# Direction
Each line of the material must be repeated precisely, with the pictures left out. Write them as strings in a JSON array, leaving out blank lines.

# Dataset extract

# # # # # # #

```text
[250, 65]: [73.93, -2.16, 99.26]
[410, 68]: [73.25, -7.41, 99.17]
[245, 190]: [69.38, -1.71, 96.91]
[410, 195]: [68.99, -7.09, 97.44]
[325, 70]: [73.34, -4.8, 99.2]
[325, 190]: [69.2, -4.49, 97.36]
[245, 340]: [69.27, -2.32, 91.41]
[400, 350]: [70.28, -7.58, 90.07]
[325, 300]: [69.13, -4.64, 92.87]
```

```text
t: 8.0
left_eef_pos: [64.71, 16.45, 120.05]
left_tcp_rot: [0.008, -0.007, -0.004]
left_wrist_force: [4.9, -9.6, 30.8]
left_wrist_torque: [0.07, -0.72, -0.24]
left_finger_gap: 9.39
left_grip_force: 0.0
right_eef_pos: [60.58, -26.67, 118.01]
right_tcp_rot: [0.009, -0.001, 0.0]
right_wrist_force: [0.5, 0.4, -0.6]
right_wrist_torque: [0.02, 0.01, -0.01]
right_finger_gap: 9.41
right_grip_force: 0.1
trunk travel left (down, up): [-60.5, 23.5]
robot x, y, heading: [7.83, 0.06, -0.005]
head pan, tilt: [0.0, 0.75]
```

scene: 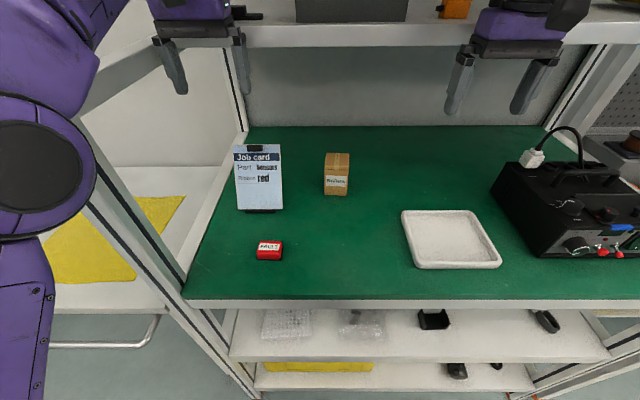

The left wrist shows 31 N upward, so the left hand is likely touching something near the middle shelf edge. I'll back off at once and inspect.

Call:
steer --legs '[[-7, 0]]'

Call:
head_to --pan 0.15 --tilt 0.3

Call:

# # # # # # #

# Answer to the exercise
[
  "```text",
  "[250, 65]: [73.93, -2.16, 99.26]",
  "[410, 68]: [73.25, -7.41, 99.17]",
  "[245, 190]: [69.38, -1.71, 96.91]",
  "[410, 195]: [68.99, -7.09, 97.44]",
  "[325, 70]: [73.34, -4.8, 99.2]",
  "[325, 190]: [69.2, -4.49, 97.36]",
  "[245, 340]: [69.27, -2.32, 91.41]",
  "[400, 350]: [70.28, -7.58, 90.07]",
  "[325, 300]: [69.13, -4.64, 92.87]",
  "```",
  "```text",
  "t: 8.0",
  "left_eef_pos: [64.71, 16.45, 120.05]",
  "left_tcp_rot: [0.008, -0.007, -0.004]",
  "left_wrist_force: [4.9, -9.6, 30.8]",
  "left_wrist_torque: [0.07, -0.72, -0.24]",
  "left_finger_gap: 9.39",
  "left_grip_force: 0.0",
  "right_eef_pos: [60.58, -26.67, 118.01]",
  "right_tcp_rot: [0.009, -0.001, 0.0]",
  "right_wrist_force: [0.5, 0.4, -0.6]",
  "right_wrist_torque: [0.02, 0.01, -0.01]",
  "right_finger_gap: 9.41",
  "right_grip_force: 0.1",
  "trunk travel left (down, up): [-60.5, 23.5]",
  "robot x, y, heading: [7.83, 0.06, -0.005]",
  "head pan, tilt: [0.0, 0.75]",
  "```",
  "scene: ",
  "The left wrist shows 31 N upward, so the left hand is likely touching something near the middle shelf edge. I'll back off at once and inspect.",
  "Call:",
  "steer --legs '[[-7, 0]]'",
  "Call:",
  "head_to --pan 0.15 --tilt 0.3",
  "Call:"
]